Citing sources in Brussels, Greek newspaper Kathimerini said the minister told banks and insurers they would receive 15 euros in cash and 35 euros in 30-year, 6-percent coupon bonds for every 100 euros of debt they own.
In Berlin, a source close to the finance ministry told Reuters that, while Germany, Finland and Netherlands were still pressing for a haircut of 60 pct, "there will be an agreement (with bondholders) at 50 pct of the notional value (and) there is no chance for an agreement below 50 pct."
Euro zone finance ministers had intended to have an agreement on the size of the haircut by Wednesday, but that could be postponed, the source said.
The newspaper said the proportions of cash and bonds in the 50 percent return could still change.
Banking sources contacted by Reuters said there were still several different combinations of cash and bonds on the table, which could result in a different level of haircut.
The hit that private investors will eventually take on their Greek bonds remained open for debate hours ahead of a summit that markets hope will move the euro zone closer to a comprehensive deal for resolving its debt crisis.
Unlike a restructuring proposal agreed in July, the new bonds issued under the Greek scheme would not have a guarantee from the euro zone's bailout fund, the European Financial Stability Facility (EFSF). Instead, the cash payment would act as an incentive for investors.
Banking sources confirmed that there would be no EFSF guarantee for new bonds, but said a final proposal for private sector involvement (PSI) in the Greek bailout was unlikely on Wednesday.
"The details of the final proposal and the alternatives that it will include will be finalized in the coming days," said one senior banking source.

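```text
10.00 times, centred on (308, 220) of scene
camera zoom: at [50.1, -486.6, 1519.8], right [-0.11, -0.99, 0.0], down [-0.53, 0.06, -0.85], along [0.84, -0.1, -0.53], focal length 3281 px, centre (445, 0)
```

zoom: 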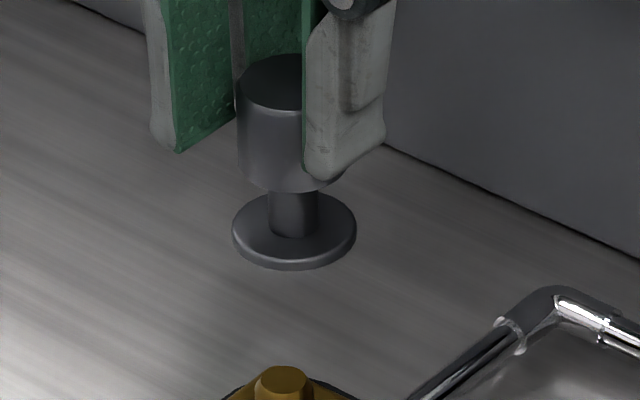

"One of those alternatives will be the exchange of existing bonds with new ones of a longer maturity, such as 30 years, without reducing their nominal value but cutting their net present value."
The July agreement, reached by EU leaders with banks in an attempt to make Greece's debt sustainable, offered investors four options to choose from. Most chose the most expensive option for governments: a par bond exchange into 30-year bonds.
Kathimerini said the option put forward by Venizelos would cut Greece's outstanding debt by roughly 102.5 billion euros.
However, taking into account the subsequent need to recapitalize Greek banks, pension funds and insurers, the net benefit would be around 65-70 billion euros, the paper said.
The paper said Venizelos held talks on Tuesday with the head of the International Institute of Finance (IIF) banking association, Charles Dallara, which government sources said were "very positive."